----- Available data
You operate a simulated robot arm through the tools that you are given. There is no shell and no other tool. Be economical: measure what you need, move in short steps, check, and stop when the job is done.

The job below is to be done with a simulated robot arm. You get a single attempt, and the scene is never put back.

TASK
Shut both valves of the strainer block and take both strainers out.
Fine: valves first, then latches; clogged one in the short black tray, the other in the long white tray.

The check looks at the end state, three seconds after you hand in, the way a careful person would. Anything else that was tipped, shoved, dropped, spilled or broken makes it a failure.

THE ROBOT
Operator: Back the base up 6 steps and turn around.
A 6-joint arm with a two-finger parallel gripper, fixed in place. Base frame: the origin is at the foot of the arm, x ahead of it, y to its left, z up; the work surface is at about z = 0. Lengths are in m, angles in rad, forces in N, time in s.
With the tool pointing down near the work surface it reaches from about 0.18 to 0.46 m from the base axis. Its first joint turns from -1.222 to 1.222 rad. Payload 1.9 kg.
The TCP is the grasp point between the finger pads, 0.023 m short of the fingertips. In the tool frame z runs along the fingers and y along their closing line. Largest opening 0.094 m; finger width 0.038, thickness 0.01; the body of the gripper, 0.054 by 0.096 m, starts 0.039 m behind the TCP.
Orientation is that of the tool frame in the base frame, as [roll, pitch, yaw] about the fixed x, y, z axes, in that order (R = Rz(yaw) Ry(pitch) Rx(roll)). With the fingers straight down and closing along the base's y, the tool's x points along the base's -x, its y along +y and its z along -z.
----------
*What is required*
Write the complete data out, exactly as above.

*Correct response*
You operate a simulated robot arm through the tools that you are given. There is no shell and no other tool. Be economical: measure what you need, move in short steps, check, and stop when the job is done.

The job below is to be done with a simulated robot arm. You get a single attempt, and the scene is never put back.

TASK
Shut both valves of the strainer block and take both strainers out.
Fine: valves first, then latches; clogged one in the short black tray, the other in the long white tray.

The check looks at the end state, three seconds after you hand in, the way a careful person would. Anything else that was tipped, shoved, dropped, spilled or broken makes it a failure.

THE ROBOT
Operator: Back the base up 6 steps and turn around.
A 6-joint arm with a two-finger parallel gripper, fixed in place. Base frame: the origin is at the foot of the arm, x ahead of it, y to its left, z up; the work surface is at about z = 0. Lengths are in m, angles in rad, forces in N, time in s.
With the tool pointing down near the work surface it reaches from about 0.18 to 0.46 m from the base axis. Its first joint turns from -1.222 to 1.222 rad. Payload 1.9 kg.
The TCP is the grasp point between the finger pads, 0.023 m short of the fingertips. In the tool frame z runs along the fingers and y along their closing line. Largest opening 0.094 m; finger width 0.038, thickness 0.01; the body of the gripper, 0.054 by 0.096 m, starts 0.039 m behind the TCP.
Orientation is that of the tool frame in the base frame, as [roll, pitch, yaw] about the fixed x, y, z axes, in that order (R = Rz(yaw) Ry(pitch) Rx(roll)). With the fingers straight down and closing along the base's y, the tool's x points along the base's -x, its y along +y and its z along -z.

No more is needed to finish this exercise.